Sarin praised the Alltel deal on a conference call.

"The company has performed really well, with double-digit revenue and profit growth," he said. "The opportunity came up during the last few weeks for us to look at this asset again. There is a credit crunch aspect to this valuation which helps us compared to where values were nine months ago."

Vodafone received its last dividend payment, $585 million, from its U.S. venture in 2005.

Vodafone's U.S. Issue

Sarin's successor, Vittorio Colao, could face tough choices on its U.S. strategy, analysts say. Before the Alltel deal, analysts pegged the value of Vodafone's 45% stake at $60 billion to $70 billion.

Vodafone could launch an all-out bid for Verizon Communications. But it's not clear Vodafone holders "could stomach" a takeover, said one analyst who asked not to be identified. Vodafone's market valuation is $166.6 billion vs. Verizon's $111.1 billion.

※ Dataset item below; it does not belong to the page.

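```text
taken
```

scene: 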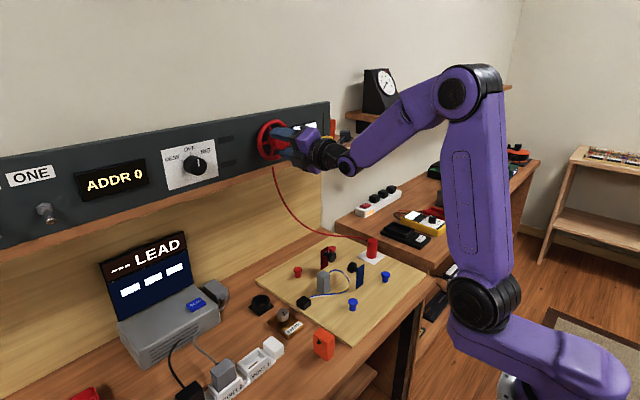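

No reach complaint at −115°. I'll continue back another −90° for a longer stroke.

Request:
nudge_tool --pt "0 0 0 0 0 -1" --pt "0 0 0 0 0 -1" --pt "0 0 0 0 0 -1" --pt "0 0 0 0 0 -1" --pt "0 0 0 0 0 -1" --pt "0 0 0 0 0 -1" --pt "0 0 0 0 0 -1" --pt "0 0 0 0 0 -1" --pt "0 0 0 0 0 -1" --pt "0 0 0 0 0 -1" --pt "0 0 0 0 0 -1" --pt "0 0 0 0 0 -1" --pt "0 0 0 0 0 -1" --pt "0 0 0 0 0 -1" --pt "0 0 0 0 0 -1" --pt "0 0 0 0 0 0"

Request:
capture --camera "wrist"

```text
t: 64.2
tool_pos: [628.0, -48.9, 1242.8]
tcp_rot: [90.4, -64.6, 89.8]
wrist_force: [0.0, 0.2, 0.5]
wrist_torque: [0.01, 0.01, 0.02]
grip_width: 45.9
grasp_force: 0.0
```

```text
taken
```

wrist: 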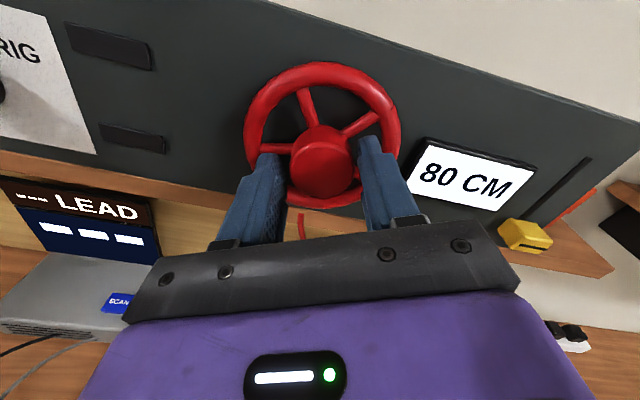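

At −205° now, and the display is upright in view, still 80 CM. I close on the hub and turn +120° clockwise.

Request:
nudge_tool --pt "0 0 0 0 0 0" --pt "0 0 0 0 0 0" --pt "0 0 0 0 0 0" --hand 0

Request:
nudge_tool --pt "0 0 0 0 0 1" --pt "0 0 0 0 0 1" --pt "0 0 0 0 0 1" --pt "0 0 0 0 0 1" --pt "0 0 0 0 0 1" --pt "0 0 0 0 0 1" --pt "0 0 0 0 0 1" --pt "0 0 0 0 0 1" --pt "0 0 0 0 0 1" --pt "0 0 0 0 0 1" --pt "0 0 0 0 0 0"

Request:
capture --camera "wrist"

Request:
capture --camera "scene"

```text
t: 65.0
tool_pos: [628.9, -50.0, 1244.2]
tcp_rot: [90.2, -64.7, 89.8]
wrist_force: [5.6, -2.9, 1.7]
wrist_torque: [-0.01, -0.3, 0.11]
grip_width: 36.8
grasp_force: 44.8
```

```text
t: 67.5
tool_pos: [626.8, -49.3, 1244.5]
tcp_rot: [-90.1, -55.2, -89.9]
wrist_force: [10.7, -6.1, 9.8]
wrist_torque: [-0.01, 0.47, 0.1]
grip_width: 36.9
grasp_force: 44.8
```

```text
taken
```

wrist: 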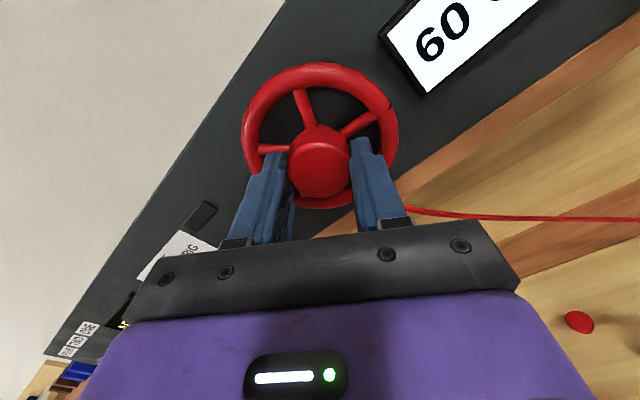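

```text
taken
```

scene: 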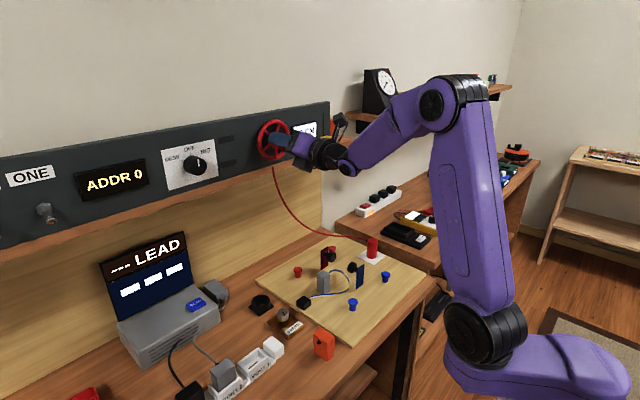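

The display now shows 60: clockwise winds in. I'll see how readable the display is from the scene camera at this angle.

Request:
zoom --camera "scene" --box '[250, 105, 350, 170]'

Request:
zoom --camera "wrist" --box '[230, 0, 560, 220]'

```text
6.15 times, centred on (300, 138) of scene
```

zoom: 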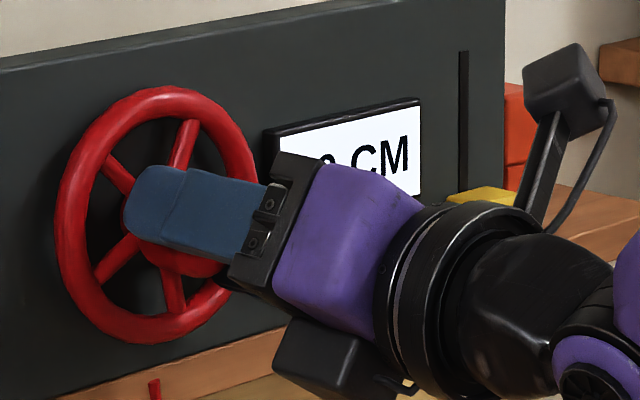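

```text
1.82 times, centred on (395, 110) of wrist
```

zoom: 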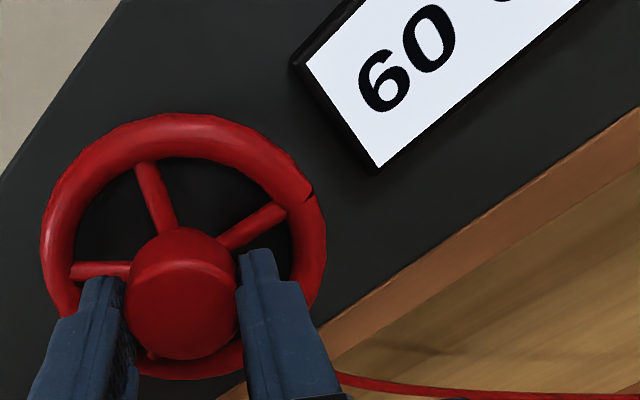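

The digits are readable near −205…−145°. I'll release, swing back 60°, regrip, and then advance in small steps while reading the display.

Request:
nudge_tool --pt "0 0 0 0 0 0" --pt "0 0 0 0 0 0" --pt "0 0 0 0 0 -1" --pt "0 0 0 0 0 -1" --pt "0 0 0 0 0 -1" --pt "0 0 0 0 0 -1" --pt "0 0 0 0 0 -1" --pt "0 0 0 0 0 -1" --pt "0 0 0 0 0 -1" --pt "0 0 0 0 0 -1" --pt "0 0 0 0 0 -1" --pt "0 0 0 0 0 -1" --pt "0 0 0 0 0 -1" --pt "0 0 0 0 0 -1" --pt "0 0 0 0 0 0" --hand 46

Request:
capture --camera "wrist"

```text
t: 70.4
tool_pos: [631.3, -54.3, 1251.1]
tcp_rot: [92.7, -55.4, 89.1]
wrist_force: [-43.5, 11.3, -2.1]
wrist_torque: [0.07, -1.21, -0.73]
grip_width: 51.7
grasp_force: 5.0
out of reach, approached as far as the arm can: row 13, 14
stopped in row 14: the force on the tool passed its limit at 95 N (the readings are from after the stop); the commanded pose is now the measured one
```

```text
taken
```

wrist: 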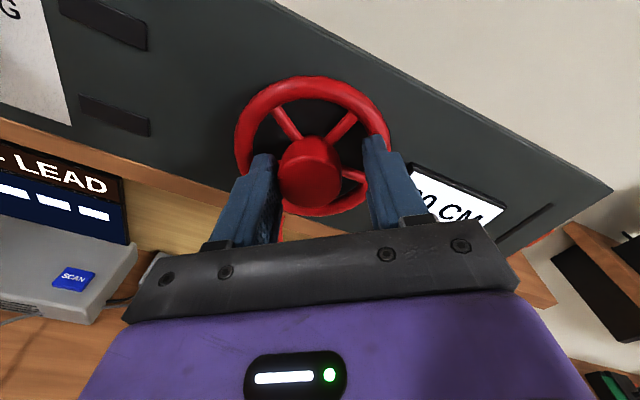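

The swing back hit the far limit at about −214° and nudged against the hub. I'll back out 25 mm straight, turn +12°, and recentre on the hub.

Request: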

Alltel added a record 385,000 subscribers in the first quarter, up from 237,000 a year earlier. "Alltel had been taking share for the past few quarters with aggressive pricing plans," said UBS analyst John Hodulik, adding that competitive pressure will ease with Alltel taken out.

More deals may be coming, analysts say. Germany's Deutsche Telekom (NYSE:DT - News), which owns T-Mobile, is eyeing Sprint-Nextel (NYSE:S - News). But Sprint's shares fell 5 cents to 9.20.

Sweden's TeliaSonera, meanwhile, rebuffed a $42 billion offer from France Telecom on Thursday.

Regulators may require Verizon Wireless to divest 20% to 30% of Alltel's properties because their networks overlap in many markets, Hodulik says.

Verizon Wireless is strongest in the Northeast and West Coast. Alltel is focused in the Southeast and Midwest.

With Verizon Wireless' size comes the ability to hammer out better deals for mobile phones and network gear, says Craig Moffett, analyst at Bernstein Research. "Verizon will be able to run Alltel cheaper than Alltel," he said.